Stored data:

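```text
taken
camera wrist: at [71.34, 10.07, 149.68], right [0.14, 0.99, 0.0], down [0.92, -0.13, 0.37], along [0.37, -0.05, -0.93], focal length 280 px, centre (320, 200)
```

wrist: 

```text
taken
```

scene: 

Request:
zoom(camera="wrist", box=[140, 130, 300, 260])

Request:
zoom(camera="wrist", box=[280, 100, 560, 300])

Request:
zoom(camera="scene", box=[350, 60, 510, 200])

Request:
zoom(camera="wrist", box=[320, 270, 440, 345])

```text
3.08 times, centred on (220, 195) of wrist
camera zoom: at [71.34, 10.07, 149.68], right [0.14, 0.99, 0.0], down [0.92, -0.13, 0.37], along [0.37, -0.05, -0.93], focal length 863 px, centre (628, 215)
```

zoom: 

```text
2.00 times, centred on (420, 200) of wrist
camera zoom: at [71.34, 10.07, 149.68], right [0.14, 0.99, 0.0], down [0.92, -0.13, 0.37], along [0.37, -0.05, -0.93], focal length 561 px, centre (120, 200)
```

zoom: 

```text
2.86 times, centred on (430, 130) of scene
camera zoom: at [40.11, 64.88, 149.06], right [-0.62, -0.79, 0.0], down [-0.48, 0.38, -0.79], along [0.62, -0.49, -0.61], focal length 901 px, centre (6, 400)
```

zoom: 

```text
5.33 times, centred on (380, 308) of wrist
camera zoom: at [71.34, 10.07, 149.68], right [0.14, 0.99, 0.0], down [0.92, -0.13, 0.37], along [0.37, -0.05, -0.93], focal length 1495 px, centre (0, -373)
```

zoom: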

Requirement:
Copy out all of the data exactly, leaving nothing out. Return a JSON list in which every string is one line; blank lines are skipped.

Answer:
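[
  "```text",
  "taken",
  "camera wrist: at [71.34, 10.07, 149.68], right [0.14, 0.99, 0.0], down [0.92, -0.13, 0.37], along [0.37, -0.05, -0.93], focal length 280 px, centre (320, 200)",
  "```",
  "wrist: ",
  "```text",
  "taken",
  "```",
  "scene: ",
  "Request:",
  "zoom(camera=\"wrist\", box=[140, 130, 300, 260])",
  "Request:",
  "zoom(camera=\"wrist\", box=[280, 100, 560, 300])",
  "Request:",
  "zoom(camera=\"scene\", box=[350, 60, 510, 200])",
  "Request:",
  "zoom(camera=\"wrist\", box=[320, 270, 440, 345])",
  "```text",
  "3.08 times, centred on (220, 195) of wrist",
  "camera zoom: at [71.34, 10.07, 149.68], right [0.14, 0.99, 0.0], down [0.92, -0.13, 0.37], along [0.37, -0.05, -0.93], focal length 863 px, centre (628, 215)",
  "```",
  "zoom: ",
  "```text",
  "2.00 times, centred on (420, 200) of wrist",
  "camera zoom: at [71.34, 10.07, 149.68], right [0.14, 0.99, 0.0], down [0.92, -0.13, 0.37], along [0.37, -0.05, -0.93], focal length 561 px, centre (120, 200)",
  "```",
  "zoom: ",
  "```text",
  "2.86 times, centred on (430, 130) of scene",
  "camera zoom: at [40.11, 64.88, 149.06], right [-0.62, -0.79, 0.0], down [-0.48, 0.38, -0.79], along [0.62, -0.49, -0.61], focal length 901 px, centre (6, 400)",
  "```",
  "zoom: ",
  "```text",
  "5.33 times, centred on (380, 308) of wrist",
  "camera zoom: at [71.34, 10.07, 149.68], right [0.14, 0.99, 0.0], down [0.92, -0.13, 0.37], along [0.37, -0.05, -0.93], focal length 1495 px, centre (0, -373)",
  "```",
  "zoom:"
]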